I estimated around thirty White-crowned Sparrows, mostly juveniles, mixed in with Dark-eyed Juncos, American Tree Sparrows, Northern Cardinals, Black-capped Chickadees, and, of course, dozens of House Sparrows. Other birds during the hike included Merlin, American Kestrel, Red-tailed Hawk, and Mourning Doves. 
On Sunday we returned to the Sauk Prairie Recreation Area to check in on the Northern Shrike we found there back in November. At 3,400 acres, it's an absurdly large landscape to search with any confidence, but optimism has a way of refusing to die for the experienced birder — at least until sundown.
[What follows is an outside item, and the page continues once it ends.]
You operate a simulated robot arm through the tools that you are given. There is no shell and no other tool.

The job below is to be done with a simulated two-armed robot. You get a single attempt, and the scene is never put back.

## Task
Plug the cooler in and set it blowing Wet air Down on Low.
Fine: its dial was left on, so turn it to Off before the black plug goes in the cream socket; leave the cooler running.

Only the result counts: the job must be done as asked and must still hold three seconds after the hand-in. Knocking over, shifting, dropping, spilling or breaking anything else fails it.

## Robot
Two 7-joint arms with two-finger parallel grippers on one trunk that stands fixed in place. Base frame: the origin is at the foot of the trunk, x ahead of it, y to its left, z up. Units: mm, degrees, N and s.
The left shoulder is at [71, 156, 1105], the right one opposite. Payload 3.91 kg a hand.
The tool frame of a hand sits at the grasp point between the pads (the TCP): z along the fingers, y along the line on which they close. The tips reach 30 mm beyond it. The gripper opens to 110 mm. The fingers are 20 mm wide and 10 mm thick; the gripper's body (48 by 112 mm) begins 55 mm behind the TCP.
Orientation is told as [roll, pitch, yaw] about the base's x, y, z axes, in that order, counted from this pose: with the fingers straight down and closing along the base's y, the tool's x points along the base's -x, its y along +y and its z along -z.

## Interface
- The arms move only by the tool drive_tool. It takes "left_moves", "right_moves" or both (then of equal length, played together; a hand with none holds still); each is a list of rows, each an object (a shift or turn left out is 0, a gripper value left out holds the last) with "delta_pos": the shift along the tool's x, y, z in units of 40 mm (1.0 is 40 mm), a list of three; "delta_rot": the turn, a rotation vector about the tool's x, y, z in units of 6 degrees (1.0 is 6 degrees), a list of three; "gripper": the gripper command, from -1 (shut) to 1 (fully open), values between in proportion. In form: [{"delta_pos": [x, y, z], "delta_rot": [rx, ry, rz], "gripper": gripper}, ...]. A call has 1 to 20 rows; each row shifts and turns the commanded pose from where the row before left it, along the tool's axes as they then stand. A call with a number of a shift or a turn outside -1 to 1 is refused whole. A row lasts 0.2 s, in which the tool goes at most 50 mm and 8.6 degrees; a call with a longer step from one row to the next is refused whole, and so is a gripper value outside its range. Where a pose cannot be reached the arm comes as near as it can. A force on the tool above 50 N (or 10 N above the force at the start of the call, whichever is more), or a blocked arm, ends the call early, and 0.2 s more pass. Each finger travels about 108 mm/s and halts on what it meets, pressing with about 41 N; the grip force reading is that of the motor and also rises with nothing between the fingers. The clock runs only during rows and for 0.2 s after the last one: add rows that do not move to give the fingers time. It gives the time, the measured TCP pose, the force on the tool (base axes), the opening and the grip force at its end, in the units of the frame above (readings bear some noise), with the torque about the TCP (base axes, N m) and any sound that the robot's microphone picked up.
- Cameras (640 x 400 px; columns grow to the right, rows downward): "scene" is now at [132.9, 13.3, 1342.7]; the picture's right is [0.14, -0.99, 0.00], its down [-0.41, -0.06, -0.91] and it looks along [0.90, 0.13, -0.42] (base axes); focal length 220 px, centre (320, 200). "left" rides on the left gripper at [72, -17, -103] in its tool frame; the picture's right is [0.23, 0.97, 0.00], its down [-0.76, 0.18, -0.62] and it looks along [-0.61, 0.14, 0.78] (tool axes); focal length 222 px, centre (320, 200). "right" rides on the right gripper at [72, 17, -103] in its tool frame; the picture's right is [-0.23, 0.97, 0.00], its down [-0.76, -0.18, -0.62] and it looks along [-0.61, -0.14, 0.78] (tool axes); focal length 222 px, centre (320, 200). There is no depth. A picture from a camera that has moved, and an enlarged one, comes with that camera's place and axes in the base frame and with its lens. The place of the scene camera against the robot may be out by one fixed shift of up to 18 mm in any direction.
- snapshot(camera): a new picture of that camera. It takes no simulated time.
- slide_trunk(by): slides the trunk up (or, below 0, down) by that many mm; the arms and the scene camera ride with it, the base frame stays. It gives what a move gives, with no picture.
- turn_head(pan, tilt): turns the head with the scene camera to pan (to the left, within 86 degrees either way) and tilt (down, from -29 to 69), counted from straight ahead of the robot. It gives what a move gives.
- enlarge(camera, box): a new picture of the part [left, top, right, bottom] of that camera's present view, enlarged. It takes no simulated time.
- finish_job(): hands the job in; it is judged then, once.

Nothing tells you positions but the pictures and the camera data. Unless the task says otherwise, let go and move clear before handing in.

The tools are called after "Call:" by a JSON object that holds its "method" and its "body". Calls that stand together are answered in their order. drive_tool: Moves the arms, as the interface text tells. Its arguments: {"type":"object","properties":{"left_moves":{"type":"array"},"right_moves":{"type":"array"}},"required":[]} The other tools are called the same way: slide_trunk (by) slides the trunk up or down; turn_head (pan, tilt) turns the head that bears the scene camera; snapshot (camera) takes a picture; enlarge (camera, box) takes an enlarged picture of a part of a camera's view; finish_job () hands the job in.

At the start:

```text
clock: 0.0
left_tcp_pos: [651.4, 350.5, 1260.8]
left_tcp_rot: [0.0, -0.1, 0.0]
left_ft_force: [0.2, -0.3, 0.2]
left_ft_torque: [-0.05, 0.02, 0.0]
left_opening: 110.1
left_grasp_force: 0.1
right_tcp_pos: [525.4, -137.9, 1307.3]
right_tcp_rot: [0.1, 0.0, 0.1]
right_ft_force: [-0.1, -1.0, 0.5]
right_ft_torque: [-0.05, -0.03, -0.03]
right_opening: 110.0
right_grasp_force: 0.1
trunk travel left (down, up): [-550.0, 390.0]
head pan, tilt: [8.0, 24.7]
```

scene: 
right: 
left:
This is very shrike-y habitat. We've had snow, but it keeps getting erased by cyclical warming trends where everything melts back to bare ground again. It's one of the strangest Januaries I can remember — winter present, then absent, then pretending it never showed up at all. It might hit 50 degrees this Tuesday, only to have single digit temperatures return for the weekend. 
Ah ha! Shrike!
Some close-up portraits ...
About a half hour before sunset, high clouds moved in, rendering a solar halo — a pale, nearly perfect ring etched into the sky. It's an ice-crystal phenomenon, simple geometry at altitude, and easy to miss if you're not already looking up. Nothing dramatic, just the atmosphere quietly showing its hand before the sun dipped below the horizon.